=== AIM OF THE EXERCISE ===
Lines containing the string "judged" are to be counted; report the total by itself.

★ ★ ★

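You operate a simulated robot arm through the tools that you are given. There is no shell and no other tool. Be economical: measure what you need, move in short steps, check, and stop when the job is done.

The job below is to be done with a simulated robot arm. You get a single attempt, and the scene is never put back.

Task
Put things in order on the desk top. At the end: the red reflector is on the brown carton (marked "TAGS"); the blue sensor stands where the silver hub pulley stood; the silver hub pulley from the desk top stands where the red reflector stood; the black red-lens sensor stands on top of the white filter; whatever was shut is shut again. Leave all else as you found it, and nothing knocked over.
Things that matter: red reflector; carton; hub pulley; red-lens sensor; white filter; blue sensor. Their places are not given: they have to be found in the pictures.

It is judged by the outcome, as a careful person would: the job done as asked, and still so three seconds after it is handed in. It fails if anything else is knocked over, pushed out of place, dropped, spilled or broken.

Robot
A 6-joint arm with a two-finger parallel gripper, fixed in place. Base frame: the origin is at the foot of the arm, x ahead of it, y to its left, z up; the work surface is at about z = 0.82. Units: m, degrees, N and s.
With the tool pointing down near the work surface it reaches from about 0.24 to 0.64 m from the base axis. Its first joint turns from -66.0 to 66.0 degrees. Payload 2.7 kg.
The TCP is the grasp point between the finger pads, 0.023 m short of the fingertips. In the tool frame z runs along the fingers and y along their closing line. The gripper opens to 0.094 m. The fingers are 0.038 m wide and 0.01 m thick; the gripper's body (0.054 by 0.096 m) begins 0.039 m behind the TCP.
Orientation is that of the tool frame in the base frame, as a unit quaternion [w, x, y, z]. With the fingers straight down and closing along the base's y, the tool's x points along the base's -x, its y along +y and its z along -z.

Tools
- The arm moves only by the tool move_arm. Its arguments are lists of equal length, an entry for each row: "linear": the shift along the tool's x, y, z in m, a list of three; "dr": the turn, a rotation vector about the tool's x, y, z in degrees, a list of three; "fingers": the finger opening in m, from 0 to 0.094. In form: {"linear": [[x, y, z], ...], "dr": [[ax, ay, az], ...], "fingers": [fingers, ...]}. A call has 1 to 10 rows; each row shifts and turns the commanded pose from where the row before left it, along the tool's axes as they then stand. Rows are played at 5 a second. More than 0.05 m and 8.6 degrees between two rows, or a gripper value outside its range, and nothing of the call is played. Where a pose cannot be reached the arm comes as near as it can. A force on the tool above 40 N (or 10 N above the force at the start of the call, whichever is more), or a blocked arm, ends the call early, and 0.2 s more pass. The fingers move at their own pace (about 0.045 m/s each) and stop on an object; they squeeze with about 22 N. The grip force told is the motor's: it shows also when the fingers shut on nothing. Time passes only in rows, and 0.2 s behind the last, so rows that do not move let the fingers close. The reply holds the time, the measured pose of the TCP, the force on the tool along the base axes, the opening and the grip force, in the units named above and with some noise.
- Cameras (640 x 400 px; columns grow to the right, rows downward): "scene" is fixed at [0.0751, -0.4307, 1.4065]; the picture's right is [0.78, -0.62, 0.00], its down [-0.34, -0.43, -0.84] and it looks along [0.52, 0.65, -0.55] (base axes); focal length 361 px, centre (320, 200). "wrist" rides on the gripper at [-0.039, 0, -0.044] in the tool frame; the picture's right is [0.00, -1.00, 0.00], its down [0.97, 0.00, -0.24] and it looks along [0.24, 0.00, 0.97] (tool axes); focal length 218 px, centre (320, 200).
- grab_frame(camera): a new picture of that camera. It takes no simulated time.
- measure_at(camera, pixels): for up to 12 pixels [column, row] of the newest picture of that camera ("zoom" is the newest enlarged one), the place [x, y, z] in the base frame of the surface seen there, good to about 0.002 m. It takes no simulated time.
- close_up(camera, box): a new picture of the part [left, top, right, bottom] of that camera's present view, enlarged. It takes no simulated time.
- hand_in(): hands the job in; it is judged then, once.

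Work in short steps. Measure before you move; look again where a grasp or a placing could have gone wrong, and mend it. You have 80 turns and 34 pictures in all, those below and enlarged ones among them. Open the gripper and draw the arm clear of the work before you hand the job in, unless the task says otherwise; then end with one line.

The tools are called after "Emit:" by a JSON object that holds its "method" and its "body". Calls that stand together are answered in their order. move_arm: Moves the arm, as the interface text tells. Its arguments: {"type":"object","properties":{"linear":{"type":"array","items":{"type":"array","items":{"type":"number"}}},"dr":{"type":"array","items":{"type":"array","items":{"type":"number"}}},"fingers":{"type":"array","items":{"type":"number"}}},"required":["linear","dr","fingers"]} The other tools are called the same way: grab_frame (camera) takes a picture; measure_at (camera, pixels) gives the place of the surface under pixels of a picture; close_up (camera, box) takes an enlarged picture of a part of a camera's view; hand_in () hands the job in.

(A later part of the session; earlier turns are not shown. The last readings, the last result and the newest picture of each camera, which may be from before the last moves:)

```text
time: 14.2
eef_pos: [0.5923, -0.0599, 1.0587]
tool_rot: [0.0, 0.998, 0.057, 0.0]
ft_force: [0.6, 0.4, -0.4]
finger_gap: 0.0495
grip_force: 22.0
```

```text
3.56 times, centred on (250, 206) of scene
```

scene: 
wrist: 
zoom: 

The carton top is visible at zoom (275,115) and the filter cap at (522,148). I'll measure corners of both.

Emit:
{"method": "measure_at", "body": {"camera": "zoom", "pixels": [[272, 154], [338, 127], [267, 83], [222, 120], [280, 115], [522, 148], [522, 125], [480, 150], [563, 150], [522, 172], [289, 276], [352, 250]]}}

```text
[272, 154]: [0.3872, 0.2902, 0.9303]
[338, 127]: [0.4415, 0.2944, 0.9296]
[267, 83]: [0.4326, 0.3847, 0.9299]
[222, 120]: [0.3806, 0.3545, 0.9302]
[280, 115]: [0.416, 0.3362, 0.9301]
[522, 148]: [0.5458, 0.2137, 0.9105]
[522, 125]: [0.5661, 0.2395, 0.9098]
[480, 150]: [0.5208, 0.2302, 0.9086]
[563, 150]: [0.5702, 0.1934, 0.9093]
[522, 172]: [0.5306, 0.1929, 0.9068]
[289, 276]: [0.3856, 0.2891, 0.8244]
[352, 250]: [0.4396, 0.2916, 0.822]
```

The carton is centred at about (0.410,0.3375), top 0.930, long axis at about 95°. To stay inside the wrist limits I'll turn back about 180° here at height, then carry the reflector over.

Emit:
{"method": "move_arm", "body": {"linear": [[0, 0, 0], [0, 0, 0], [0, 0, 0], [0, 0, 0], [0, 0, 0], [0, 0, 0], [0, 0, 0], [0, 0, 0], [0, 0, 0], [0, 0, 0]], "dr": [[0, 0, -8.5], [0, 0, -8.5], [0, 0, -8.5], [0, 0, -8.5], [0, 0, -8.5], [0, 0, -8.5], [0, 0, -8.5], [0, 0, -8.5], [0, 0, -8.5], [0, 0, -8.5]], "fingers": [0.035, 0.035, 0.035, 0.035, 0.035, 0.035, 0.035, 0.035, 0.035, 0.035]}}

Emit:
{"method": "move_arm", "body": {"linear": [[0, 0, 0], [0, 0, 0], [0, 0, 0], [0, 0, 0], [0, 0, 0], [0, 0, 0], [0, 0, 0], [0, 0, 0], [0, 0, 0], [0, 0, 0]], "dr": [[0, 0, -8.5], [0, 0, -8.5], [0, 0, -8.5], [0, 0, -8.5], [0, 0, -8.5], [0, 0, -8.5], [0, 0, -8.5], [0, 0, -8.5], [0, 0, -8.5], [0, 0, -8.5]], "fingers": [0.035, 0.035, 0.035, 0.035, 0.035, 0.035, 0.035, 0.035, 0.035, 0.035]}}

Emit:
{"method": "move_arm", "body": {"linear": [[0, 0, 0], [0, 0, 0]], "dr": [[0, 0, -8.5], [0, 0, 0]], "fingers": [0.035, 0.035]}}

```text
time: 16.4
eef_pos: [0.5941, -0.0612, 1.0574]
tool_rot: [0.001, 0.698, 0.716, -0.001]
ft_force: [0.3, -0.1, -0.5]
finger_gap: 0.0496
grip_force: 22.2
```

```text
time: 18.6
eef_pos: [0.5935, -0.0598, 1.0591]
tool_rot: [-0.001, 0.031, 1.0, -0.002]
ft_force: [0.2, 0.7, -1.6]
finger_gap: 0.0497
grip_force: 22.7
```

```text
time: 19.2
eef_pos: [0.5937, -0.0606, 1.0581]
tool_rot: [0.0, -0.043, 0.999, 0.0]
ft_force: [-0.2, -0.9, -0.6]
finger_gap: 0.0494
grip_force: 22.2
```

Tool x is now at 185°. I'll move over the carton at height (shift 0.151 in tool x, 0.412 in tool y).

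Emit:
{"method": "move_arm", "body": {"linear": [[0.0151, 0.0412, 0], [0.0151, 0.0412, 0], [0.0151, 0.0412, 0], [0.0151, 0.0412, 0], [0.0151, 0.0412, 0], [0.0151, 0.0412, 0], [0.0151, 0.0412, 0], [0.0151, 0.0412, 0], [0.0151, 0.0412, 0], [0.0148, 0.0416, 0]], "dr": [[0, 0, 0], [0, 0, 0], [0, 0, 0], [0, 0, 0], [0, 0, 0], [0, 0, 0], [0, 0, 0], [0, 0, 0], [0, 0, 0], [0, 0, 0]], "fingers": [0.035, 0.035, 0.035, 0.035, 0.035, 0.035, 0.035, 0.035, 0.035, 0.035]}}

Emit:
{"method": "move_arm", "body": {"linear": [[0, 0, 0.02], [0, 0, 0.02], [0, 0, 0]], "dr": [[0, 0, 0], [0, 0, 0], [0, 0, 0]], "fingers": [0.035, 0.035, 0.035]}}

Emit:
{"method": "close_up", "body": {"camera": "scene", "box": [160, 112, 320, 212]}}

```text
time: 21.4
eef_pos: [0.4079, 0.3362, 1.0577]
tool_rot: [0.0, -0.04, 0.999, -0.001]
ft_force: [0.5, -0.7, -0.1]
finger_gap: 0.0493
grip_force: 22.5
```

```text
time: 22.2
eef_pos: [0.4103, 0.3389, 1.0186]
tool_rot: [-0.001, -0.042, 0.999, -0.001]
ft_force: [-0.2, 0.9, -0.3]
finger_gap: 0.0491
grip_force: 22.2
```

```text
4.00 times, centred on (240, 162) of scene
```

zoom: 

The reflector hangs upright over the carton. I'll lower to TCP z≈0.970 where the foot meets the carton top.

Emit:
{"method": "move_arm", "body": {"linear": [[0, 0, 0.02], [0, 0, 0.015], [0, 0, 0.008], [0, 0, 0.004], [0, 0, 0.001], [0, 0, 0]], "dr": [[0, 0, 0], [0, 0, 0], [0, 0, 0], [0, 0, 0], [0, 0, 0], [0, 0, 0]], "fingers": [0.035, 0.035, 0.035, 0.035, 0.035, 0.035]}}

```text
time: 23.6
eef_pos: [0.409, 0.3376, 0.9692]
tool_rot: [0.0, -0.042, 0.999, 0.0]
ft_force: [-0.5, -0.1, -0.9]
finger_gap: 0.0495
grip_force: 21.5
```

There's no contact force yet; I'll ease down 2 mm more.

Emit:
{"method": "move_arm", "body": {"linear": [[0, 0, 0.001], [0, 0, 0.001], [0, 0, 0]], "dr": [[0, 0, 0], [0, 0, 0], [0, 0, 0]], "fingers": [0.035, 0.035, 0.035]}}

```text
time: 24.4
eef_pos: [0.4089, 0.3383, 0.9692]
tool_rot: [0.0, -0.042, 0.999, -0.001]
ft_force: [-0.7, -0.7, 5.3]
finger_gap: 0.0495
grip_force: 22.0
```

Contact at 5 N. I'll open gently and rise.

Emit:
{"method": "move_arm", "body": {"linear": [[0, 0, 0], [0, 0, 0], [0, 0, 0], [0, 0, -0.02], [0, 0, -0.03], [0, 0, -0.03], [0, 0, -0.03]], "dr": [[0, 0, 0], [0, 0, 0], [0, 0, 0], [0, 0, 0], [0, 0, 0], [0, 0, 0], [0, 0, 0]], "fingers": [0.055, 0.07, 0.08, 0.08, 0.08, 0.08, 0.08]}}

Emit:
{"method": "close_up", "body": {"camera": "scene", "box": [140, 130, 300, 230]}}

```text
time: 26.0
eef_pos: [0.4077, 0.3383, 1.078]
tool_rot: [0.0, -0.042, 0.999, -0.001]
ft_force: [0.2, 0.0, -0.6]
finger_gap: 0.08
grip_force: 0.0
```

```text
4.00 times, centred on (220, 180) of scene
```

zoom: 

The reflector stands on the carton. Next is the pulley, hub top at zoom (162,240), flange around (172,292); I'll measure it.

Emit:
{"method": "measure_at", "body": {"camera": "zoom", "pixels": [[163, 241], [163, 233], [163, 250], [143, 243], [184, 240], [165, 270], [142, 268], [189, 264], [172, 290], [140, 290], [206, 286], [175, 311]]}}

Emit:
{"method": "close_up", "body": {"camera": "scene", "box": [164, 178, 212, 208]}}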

★ ★ ★

=== IN RESPONSE ===
2